Mediterraneo
Falling and rising in equidistant phrasing can be seen as one of the cultivations of mediterranean life. The lifestyle is slower, while people do more manual work to get a job ironed. The food is healthier, whereas the feed is richer. The basic architecture stands further apart with the climate eroding the pieces of history. When all this comes together, it forms a solid building block of fortuitous intent in either falling back on a task, or rising to the occasion.
Rising to the occasion is something Bruno Bavota certainly does on his most completely realised collection of piano, string and guitar tracks to date, ‘Mediterraneo’. With a generally slow pace being bassily backed up by reverb-heavy piano phrasing, there is no instruction manual required to go from a to b, it floats together seamlessly.

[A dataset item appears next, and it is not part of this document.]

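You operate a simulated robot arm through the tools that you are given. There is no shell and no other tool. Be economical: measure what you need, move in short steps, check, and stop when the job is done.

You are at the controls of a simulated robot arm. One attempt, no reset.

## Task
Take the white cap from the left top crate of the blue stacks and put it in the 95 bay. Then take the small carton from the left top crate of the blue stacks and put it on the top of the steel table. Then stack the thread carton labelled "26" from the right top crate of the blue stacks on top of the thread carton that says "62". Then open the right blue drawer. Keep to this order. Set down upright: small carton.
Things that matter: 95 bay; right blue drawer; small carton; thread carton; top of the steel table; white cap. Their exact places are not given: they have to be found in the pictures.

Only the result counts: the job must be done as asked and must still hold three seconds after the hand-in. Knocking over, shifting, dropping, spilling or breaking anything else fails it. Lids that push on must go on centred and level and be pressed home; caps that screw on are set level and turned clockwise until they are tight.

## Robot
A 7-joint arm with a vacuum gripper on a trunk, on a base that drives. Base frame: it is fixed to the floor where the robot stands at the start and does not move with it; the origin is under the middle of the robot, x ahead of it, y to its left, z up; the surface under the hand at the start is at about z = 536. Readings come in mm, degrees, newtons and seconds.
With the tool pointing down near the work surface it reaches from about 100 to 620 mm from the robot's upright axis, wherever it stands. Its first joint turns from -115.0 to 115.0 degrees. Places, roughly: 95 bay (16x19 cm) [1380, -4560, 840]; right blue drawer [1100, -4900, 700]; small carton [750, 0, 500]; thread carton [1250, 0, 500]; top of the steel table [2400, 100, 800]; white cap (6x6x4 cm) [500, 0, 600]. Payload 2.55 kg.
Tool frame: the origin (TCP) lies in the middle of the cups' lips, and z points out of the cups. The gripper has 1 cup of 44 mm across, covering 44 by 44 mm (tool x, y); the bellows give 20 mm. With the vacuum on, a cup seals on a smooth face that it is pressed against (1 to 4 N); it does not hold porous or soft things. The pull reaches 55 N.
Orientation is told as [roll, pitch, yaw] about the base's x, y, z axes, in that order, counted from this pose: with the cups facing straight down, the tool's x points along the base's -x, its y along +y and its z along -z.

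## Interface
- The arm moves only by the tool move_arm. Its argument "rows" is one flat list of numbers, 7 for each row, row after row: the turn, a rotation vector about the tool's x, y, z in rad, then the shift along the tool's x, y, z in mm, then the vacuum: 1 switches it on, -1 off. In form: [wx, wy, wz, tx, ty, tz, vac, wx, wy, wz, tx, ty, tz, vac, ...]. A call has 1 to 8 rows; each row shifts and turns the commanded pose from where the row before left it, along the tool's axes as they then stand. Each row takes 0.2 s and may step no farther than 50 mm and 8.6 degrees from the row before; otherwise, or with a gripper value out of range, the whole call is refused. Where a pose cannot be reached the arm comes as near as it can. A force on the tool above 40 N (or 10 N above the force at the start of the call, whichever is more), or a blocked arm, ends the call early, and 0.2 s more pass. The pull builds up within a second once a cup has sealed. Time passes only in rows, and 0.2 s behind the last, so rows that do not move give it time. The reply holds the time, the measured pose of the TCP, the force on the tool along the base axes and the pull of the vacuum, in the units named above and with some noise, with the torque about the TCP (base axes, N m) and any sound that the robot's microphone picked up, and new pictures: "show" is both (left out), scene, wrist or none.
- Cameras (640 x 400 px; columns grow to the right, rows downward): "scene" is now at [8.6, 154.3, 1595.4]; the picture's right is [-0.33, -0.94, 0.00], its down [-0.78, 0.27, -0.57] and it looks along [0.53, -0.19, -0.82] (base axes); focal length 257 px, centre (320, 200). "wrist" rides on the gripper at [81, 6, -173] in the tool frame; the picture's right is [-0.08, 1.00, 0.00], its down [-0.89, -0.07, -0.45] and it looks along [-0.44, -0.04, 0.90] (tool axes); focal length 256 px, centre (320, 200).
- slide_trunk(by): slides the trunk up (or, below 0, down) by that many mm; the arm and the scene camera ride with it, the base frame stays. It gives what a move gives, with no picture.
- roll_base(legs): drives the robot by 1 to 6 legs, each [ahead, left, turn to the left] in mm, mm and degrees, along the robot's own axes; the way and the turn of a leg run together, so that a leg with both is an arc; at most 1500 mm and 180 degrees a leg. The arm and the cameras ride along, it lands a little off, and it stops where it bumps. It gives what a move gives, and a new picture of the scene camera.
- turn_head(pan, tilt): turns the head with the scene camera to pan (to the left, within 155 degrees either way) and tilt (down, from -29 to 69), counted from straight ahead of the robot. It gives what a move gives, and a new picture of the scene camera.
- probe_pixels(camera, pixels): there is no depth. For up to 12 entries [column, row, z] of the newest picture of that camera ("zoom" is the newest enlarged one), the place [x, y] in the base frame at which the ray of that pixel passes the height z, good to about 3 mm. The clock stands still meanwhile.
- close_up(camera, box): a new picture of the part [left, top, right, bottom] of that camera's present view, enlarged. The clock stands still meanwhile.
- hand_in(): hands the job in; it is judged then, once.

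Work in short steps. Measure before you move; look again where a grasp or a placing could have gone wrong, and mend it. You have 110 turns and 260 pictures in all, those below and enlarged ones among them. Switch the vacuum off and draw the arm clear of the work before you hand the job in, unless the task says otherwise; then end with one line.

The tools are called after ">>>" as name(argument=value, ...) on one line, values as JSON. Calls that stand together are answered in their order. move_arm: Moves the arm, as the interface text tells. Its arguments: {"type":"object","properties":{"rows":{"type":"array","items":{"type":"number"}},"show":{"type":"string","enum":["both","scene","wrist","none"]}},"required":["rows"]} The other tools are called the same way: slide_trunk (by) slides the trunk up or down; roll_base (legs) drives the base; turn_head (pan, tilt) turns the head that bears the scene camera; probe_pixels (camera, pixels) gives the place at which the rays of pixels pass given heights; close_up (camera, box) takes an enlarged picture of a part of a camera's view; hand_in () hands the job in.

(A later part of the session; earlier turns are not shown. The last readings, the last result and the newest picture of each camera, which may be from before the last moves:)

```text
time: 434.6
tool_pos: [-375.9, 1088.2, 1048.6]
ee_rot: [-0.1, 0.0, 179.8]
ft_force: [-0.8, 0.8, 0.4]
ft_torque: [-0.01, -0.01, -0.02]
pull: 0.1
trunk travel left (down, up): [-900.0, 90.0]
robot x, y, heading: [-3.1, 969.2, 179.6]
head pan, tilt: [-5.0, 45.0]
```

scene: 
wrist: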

Likewise, the shanty pull of “a quiet place” multitracks guitar and piano so they interweave a satisfying cluster ideology, mirroring the primitivism and placenta-gorged platitudes of early composition standards and taking them into a modern classical ballroom.
This feel for remembrance and romanticism correlates accurately with Naples, Italy, Bavota’s city of residence. Seen as a european boon to many, picturesque and pure, the resonance for this acquiescence translates to the sounds Bruno sculpts on these recordings. The partially electronic “Sweet Fall” remains a real flourishing violet enigma of a track, bending its rhythmical base so it transposes pitch into constant, bobbing timbral epoch. “Passport to the Moon” after this checks in a moment of reflection where the essentials of relaxation and release lie, Bavota scanning his notes to the letter and latter “Fairy Tale” outro as if he’s about to disappear into the further reaches of space. Nothing feels forced, one movement contributes to waves of resolution in the heart of the listener, and the heat of the moment. In culmination, it all means ‘Mediterraneo’ is realised as a fundamental step up the ladder for Bavota, with hopeful concerts rich with surprises across the world at large.